I have been standing totally still for the past 6 minutes because I was convinced my foot was tied to the ground. It turns out it was a string of hair strewn across my foot
I have one brief flash of having his dick in my hand. that's all I remember.
My dad just came home, said hi to mom and me in the kitchen, and then said "I'm gonna go inject my blood with iguana saliva".
I found her in the trunk, smoking a cigarette, saying every girl should know how to get out of their trunk
I had to break up with him he didn't understand my priorities. I'm sorry but Saturday nights are for pot and Doctor Who.
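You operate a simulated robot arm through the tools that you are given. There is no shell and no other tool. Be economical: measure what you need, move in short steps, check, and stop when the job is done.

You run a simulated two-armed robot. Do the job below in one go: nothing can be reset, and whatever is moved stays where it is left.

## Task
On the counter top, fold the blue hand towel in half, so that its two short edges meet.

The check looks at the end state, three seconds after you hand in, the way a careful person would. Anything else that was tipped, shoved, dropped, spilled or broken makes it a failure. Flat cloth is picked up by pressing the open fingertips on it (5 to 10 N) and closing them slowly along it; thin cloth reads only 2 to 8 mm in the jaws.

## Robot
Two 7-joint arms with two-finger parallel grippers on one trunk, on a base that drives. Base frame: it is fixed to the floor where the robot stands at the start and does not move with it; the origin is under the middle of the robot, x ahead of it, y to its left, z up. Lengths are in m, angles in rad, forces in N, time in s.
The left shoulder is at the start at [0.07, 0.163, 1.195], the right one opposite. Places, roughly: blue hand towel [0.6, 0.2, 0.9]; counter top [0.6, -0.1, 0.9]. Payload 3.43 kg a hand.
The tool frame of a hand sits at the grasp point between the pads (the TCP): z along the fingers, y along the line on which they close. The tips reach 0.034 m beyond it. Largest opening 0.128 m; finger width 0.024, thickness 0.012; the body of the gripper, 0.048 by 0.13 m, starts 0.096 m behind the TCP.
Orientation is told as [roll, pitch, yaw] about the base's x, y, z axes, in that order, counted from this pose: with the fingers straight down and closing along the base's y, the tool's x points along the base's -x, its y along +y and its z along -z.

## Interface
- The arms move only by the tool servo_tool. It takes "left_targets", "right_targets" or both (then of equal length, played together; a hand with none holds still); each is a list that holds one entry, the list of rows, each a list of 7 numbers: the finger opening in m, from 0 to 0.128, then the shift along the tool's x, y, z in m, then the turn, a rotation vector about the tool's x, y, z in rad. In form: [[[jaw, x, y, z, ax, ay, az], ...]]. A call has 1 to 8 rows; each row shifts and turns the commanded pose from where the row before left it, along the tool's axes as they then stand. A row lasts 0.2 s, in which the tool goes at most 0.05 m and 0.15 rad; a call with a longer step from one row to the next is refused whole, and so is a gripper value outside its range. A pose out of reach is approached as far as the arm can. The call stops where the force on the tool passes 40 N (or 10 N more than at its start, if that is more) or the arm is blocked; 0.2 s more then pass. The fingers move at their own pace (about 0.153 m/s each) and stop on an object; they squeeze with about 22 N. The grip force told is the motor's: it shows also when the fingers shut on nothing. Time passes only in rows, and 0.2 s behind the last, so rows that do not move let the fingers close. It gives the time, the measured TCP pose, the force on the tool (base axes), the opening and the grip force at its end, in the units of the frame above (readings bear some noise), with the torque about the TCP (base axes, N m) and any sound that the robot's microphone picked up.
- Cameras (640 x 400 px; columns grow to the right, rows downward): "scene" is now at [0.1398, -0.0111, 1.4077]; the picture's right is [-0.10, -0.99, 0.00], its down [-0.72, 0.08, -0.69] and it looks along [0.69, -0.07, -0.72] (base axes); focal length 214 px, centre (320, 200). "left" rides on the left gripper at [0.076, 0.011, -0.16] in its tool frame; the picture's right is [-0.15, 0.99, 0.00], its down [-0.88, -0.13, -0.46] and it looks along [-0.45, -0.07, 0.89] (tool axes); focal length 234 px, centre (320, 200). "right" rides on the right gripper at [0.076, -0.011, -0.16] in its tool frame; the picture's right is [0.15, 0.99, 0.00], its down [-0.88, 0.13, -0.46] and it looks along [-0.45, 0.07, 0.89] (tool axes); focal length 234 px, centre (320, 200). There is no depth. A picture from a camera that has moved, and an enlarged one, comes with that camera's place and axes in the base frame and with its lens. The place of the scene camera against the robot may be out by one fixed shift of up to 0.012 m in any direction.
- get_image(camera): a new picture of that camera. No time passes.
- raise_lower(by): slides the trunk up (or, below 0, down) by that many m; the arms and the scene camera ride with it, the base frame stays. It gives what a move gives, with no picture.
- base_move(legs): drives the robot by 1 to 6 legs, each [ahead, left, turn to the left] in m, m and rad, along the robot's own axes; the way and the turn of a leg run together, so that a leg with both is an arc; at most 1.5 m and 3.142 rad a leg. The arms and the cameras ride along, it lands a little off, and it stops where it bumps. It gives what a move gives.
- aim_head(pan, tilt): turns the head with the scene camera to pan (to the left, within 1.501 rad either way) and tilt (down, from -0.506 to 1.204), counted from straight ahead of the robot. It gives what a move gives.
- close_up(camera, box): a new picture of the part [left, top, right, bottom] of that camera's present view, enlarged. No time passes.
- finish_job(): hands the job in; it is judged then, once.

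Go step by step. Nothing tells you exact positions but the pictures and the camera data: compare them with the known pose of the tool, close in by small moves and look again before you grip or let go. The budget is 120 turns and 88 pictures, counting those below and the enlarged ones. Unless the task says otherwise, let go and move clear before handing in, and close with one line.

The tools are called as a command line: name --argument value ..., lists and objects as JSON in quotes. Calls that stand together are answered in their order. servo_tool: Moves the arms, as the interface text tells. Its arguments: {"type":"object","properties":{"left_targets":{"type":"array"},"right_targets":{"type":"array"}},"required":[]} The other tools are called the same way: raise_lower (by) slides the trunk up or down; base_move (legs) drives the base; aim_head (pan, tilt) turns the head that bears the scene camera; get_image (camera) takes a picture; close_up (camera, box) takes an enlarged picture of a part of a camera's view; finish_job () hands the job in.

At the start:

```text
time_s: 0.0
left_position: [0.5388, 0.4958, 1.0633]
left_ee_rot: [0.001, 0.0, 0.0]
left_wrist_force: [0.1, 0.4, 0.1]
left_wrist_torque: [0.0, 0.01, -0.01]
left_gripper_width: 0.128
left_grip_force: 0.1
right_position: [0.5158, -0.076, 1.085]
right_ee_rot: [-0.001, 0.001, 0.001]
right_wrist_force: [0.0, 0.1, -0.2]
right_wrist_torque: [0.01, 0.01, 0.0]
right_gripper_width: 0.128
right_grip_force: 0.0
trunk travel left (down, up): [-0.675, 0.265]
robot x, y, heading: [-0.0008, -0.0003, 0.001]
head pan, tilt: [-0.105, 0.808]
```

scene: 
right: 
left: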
I'm not going to change who I am.
My liver is crying. And I feel like I got fingered by Edward Scissorhands. While he was wearing brass knuckles
Tell me I'm the only person you know who could punch someone at the bar, get escorted out, smoke a cig with the cop who almost arrested me AND get the security guy who escorted me out to buy me drinks.
He sent me a slow motion video of him jerking off...it was so long (the video not his dick) even I felt awkward watching it alone
my whole checking account just had a funeral down bourban street, paid for that, and then bought everyone 5 shots of fireball...
I don't think it's ever a good night if I'm this hung over and I didn't even get an orgasm out of the deal...
We sexted for four hours straight. Is this really what my life has come to?
Its a good night when you get to makeout with a cowboy
i believe in u and ur pee
i like coming up with different names when i reference that night. 'the night i got kicked out of the bar', 'the night i escaped from the hospital', 'the night we had that threeway'...
There's a point in life when you've got to take dick like a big girl.